What Makes Haskell Special?
Technically, Haskell is a general-purpose functional programming language with non-strict semantics and strong static typing. The primary control construct is the function. (Say that fast ten times!) Here’s what it means:
- Every language has a strategy to evaluate when to process the input arguments used in a call to a function. The simplest strategy is to evaluate the input arguments passed then run the function with the arguments. Non-strict semantics means the input arguments are not evaluated unless the arguments passed into the function are used to evaluate what is in the body of the function.
- Programming languages have rules to assign properties — called a type — to the components of the language: variables, functions, expressions, and modules. A type is a general description of possible values the variable, function, expression, or module can store. Typing helps minimize bugs, for example, when a calculation uses a string (“house” or “cat”) instead of a number (2 or 3). Strong static typing evaluates the code before runtime, when the code is static and possibly as code is written.
- The order in which statements, instructions and functions are evaluated and executed determines the results of any piece of code.
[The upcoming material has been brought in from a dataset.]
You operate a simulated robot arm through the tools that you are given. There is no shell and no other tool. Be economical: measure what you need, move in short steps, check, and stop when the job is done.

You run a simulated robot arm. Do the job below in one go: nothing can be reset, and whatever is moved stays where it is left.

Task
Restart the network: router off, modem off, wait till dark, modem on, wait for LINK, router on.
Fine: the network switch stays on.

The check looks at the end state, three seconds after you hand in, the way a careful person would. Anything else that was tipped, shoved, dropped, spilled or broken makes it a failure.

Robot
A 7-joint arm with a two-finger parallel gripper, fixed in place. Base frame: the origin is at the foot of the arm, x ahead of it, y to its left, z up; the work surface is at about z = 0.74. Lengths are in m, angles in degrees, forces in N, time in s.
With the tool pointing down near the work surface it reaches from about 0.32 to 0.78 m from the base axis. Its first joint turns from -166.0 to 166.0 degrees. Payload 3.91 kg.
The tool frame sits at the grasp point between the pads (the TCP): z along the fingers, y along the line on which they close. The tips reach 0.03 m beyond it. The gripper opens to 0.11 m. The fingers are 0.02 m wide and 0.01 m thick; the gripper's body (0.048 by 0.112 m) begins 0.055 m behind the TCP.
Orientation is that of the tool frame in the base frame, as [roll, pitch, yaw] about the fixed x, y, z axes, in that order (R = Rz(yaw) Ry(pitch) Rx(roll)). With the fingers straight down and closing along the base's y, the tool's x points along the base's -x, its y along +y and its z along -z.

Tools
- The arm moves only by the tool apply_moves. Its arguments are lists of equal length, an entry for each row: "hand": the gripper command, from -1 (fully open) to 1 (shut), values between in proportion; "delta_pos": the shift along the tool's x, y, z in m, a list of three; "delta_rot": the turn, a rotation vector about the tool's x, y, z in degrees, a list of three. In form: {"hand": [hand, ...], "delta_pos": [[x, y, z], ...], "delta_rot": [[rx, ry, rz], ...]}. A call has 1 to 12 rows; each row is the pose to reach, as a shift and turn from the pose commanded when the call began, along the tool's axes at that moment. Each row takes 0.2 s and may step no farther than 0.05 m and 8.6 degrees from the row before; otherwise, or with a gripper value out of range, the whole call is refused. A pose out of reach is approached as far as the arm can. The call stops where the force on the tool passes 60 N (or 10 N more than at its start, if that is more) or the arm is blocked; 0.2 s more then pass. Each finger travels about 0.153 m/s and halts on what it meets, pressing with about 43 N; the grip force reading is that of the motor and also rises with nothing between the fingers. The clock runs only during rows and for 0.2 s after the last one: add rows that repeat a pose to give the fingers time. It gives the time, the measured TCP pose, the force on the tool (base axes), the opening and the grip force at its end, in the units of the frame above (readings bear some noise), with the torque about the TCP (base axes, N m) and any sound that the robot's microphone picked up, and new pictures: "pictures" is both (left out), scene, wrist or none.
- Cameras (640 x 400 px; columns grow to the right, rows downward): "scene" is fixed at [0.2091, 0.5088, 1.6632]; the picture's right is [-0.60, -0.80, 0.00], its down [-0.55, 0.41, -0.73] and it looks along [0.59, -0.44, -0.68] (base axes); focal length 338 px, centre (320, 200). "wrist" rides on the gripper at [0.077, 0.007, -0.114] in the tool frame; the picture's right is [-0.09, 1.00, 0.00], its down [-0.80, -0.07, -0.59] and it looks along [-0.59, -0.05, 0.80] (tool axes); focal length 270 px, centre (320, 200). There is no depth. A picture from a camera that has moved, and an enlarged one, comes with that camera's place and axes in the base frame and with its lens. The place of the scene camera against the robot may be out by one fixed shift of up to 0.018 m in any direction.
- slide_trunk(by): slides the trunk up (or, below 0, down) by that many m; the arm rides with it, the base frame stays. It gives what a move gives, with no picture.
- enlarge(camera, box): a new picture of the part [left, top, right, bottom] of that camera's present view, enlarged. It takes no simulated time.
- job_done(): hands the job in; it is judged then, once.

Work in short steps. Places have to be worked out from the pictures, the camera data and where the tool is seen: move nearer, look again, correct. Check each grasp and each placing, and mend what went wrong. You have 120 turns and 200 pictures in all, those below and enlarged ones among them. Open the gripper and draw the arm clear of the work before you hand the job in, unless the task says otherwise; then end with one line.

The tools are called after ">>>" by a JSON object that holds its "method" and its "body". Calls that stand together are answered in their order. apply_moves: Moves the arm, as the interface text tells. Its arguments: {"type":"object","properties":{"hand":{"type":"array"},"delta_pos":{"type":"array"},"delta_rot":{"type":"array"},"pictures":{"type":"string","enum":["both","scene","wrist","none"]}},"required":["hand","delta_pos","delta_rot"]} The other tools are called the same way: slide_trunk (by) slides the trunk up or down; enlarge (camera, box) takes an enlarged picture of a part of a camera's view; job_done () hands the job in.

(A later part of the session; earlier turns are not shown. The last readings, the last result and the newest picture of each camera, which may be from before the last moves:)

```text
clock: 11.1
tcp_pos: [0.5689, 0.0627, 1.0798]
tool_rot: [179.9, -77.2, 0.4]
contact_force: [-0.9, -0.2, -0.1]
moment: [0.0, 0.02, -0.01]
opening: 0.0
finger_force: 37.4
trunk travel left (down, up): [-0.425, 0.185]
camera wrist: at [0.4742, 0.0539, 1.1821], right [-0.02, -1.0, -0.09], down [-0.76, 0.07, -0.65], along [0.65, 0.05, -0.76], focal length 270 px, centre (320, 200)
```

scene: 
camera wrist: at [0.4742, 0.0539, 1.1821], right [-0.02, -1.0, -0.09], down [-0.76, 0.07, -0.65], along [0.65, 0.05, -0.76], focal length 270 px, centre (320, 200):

Control constructs define the order of evaluation. Constructs use an initial keyword to flag the type of control structure used. Initial keywords might be “if” or “do” or “loop” while final keywords might be “end if” or “enddo” or “end loop”. Instead of a final keyword, Haskell uses indentation level (tabs) or curly brackets, or a mix, to indicate the end of a control structure.
Perhaps what makes Haskell special is how coders have to think when they use the language. Functional programming languages work in very different ways than imperative languages where the coder manages many low-level details of what happens in their code and when. While it is true all languages have things in common, it’s also true languages are mostly functional or mostly imperative, the way people are mostly right handed or left handed. Except functional programming languages require a different way of thinking about software as you code.